« Je veux la miséricorde et non le sacrifice »

 

Matthieu 9 v 9 à 13

De là étant allé plus loin, Jésus vit un homme assis au lieu des péages, et qui s'appelait Matthieu. Il lui dit: Suis-moi. Cet homme se leva, et le suivit. Comme Jésus était à table dans la maison, voici, beaucoup de publicains et de gens de mauvaise vie vinrent se mettre à table avec lui et avec ses disciples. Les pharisiens virent cela, et ils dirent à ses disciples: Pourquoi votre maître mange-t-il avec les publicains et les gens de mauvaise vie? Ce que Jésus ayant entendu, il dit: Ce ne sont pas ceux qui se portent bien qui ont besoin de médecin, mais les malades. Allez, et apprenez ce que signifie: Je prends plaisir à la miséricorde, et non aux sacrifices. Car je ne suis pas venu appeler des justes, mais des pécheurs.

 

Frères et sœurs en Christ,

Nous vivons un siècle à la fois extraordinaire et déconcertant. L’humanité dépasse chaque jour davantage les limites que la nature nous impose et pourtant nous avons le sentiment de vivre dans un monde désenchanté. Le Dieu biblique en qui nous croyons n’est qu’une mythologie parmi tant d’autres.

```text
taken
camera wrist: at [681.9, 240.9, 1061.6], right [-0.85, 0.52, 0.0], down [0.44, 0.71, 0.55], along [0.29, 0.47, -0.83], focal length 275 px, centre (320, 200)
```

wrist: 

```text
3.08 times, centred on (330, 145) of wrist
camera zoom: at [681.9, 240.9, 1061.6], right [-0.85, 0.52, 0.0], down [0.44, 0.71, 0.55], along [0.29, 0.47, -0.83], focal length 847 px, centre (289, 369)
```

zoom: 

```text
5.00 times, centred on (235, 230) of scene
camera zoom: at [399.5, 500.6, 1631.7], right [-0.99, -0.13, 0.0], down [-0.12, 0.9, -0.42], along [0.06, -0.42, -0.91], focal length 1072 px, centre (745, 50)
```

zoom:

Force est de constater que notre siècle est indifférent à ce Dieu biblique, que l’Evangile est une histoire ancienne pour beaucoup de nos proches. Mais pour autant nous remarquons en même temps que les comportements « religieux » ont la peau dure. Même si ces comportements ne sont plus répertoriés comme « religieux » par nos sociologues et nos philosophes, ils n’en demeurent pas moins là. Et c’est là où l’Evangile est très intéressant à entendre. Donc, ce matin je vais m’attarder tout d’abord brièvement sur ces comportements religieux au temps des évangiles, puis secondement tout aussi brièvement au temps de la réforme. Dans un troisième temps nous découvrirons certains comportements religieux « laïcs », ce qui nous permettra dans une dernière partie d’observer que l’Evangile garde toute sa pertinence face aux comportements religieux que notre société dite post moderne et sécularisée véhicule.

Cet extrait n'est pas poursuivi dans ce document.